Funny. I started that particular morning by checking my email and facebook account. Okay God, you made Your point.

-Ever since Caleb was a newborn, he has slept with his lovey. It is a little blanket with a bear head that is really soft and cuddly. The lovey's name? Lovey.

My son is pretty creative.

The other day he was wandering around the house looking for something. He frantically told me, "I'm looking for Lovey. He's my whole life! He is my family-I'm the dad."

His whole life, huh? Wow. I have heard of kids and their blankets, but never to this extreme. No wonder he likes the Linus character on Charlie Brown.

Tuesday, July 6, 2010

Due Date

This coming weekend brings mixed emotions. July 10th is when we head up to camp to work as counselors (which is always a highlight of my year), but it is also our due date for our precious baby that we lost. While I spend my week getting everything caught up and ready for our departure, I am painfully reminded that I would have been readying myself for something quite different.

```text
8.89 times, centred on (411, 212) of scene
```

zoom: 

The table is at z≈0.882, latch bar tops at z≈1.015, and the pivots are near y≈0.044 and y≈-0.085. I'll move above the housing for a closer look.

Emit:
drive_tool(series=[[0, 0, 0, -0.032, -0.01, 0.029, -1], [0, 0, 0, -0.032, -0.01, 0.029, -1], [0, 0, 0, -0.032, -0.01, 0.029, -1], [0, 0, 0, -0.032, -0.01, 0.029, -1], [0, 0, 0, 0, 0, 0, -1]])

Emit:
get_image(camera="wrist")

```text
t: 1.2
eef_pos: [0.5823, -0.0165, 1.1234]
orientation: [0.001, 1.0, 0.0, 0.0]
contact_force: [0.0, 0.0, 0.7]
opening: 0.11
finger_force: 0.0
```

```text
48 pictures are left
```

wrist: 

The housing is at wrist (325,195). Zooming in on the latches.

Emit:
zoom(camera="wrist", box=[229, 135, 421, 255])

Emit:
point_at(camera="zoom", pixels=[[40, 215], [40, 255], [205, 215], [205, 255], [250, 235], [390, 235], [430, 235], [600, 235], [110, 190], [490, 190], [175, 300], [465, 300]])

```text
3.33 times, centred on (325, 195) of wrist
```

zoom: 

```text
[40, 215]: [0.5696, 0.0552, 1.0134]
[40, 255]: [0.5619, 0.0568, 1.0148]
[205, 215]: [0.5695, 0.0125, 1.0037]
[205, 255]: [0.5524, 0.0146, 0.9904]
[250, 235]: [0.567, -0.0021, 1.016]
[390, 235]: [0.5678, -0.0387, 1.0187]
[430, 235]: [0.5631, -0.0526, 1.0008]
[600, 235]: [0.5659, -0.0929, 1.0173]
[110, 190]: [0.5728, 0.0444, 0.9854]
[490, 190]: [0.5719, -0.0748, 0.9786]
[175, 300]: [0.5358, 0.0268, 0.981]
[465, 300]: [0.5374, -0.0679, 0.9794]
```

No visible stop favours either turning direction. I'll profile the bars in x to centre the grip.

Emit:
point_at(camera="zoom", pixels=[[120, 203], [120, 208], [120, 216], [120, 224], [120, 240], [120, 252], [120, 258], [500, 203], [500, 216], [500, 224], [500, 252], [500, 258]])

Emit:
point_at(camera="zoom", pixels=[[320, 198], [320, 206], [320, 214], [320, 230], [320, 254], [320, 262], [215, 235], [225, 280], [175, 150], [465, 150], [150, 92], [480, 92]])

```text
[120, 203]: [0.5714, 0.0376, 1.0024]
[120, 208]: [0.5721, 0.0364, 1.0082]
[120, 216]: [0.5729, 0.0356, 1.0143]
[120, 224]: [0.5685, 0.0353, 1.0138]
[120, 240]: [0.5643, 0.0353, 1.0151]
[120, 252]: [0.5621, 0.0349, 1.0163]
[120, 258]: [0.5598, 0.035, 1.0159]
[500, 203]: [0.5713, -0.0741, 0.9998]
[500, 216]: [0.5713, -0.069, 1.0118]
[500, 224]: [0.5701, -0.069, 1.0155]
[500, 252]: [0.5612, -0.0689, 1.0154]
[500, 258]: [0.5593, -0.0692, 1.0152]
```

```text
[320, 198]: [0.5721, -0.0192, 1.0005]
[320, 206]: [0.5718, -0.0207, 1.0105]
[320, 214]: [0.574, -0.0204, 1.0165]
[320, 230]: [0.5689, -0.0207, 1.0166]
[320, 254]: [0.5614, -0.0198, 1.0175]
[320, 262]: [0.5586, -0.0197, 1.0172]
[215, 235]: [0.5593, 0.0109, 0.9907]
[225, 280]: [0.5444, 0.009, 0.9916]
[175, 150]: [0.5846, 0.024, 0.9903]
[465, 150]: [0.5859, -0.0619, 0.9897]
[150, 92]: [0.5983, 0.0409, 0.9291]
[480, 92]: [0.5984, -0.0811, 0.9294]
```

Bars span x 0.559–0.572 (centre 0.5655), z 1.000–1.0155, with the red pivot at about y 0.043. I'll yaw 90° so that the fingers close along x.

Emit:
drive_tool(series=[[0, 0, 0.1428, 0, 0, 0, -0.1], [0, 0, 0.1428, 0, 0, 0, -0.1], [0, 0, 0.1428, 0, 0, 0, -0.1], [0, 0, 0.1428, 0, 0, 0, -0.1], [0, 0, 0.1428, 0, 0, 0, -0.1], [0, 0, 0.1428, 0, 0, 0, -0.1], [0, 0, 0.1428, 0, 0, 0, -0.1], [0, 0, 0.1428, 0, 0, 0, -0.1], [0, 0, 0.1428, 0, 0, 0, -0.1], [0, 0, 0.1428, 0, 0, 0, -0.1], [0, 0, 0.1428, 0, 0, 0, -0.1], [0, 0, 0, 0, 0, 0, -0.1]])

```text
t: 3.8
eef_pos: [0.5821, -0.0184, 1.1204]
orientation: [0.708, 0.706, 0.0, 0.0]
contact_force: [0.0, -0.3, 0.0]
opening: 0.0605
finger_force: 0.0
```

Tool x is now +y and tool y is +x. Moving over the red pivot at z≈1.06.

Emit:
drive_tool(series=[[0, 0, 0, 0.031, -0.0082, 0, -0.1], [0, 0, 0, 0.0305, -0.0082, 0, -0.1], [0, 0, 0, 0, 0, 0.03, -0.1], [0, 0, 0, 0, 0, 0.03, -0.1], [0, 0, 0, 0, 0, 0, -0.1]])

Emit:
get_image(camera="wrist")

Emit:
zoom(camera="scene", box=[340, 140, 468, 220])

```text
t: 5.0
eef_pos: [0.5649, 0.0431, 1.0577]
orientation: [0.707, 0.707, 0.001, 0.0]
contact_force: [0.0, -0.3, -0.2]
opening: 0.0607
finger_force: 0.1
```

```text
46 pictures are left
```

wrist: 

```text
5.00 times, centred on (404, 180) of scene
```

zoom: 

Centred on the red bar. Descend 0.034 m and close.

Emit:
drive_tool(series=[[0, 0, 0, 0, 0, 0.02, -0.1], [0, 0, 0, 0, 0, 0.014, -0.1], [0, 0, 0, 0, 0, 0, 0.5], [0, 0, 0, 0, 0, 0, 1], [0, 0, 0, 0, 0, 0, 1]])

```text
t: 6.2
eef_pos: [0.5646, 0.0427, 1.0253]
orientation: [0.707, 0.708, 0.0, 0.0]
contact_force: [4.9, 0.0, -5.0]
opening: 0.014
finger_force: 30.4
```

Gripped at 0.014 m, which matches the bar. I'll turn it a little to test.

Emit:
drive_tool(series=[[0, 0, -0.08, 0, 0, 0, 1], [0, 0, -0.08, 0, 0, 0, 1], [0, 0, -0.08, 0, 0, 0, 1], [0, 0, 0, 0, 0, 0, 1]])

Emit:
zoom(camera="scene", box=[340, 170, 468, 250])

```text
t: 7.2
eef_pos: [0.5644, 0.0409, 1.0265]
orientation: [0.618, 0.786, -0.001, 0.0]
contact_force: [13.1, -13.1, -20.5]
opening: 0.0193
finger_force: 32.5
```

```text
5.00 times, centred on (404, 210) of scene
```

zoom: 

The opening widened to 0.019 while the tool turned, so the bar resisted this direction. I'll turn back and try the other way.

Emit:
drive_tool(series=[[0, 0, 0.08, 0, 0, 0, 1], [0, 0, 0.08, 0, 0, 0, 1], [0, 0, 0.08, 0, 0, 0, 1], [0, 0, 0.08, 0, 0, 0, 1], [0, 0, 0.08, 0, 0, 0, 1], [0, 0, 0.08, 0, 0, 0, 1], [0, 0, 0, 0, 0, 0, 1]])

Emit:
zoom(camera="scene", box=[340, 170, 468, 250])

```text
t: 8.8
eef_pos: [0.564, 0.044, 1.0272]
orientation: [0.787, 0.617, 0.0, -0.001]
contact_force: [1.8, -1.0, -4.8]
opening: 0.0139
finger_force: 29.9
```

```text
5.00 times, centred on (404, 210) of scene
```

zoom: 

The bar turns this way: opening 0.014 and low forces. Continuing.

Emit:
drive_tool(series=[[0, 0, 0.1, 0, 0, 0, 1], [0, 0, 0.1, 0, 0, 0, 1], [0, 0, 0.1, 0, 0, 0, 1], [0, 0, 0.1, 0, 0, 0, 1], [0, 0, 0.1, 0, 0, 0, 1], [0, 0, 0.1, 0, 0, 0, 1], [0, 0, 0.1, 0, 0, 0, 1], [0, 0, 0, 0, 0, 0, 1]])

I know our child only existed here for a short time, but I still wonder what he or she would have been like. Would he have entered the world in a painful and adventurous way like Abby did or in a calm and prepared way that Caleb came? Would she have been as competitive as her older sister and brother (and father and mother) or would she have brought a sane balance to the family? Would he have resembled his siblings with the blond hair and blue eyes or have come with some random traits from distant relatives? Would she have been another daddy's little girl or would he have been another precious boy for his parents to love?

Someday we will meet this little one. I have no idea how it will be-will our baby still be a baby, or a child or perhaps a grown-up? No matter, for the comfort I have is right now, our baby is in the presence of Jesus which is where our longing ultimately is. We will be together someday. Our little family will be together with our Savior and all will be as it should be.